--- Start Collected data ---
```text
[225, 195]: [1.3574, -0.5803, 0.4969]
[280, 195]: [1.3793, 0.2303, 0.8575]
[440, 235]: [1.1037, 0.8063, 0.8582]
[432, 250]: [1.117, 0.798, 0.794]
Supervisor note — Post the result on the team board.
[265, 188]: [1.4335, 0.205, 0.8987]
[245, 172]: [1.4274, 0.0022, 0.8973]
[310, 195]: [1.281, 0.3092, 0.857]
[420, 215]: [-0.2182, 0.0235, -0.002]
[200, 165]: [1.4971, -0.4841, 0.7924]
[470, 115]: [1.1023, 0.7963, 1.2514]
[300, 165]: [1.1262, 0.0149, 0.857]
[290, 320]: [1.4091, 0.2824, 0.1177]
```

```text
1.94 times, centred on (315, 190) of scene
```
--- End Collected data ---
Given instruction »
Your task is to transcribe the listing above in full, exactly as given.

Task output »
```text
[225, 195]: [1.3574, -0.5803, 0.4969]
[280, 195]: [1.3793, 0.2303, 0.8575]
[440, 235]: [1.1037, 0.8063, 0.8582]
[432, 250]: [1.117, 0.798, 0.794]
Supervisor note — Post the result on the team board.
[265, 188]: [1.4335, 0.205, 0.8987]
[245, 172]: [1.4274, 0.0022, 0.8973]
[310, 195]: [1.281, 0.3092, 0.857]
[420, 215]: [-0.2182, 0.0235, -0.002]
[200, 165]: [1.4971, -0.4841, 0.7924]
[470, 115]: [1.1023, 0.7963, 1.2514]
[300, 165]: [1.1262, 0.0149, 0.857]
[290, 320]: [1.4091, 0.2824, 0.1177]
```

```text
1.94 times, centred on (315, 190) of scene
```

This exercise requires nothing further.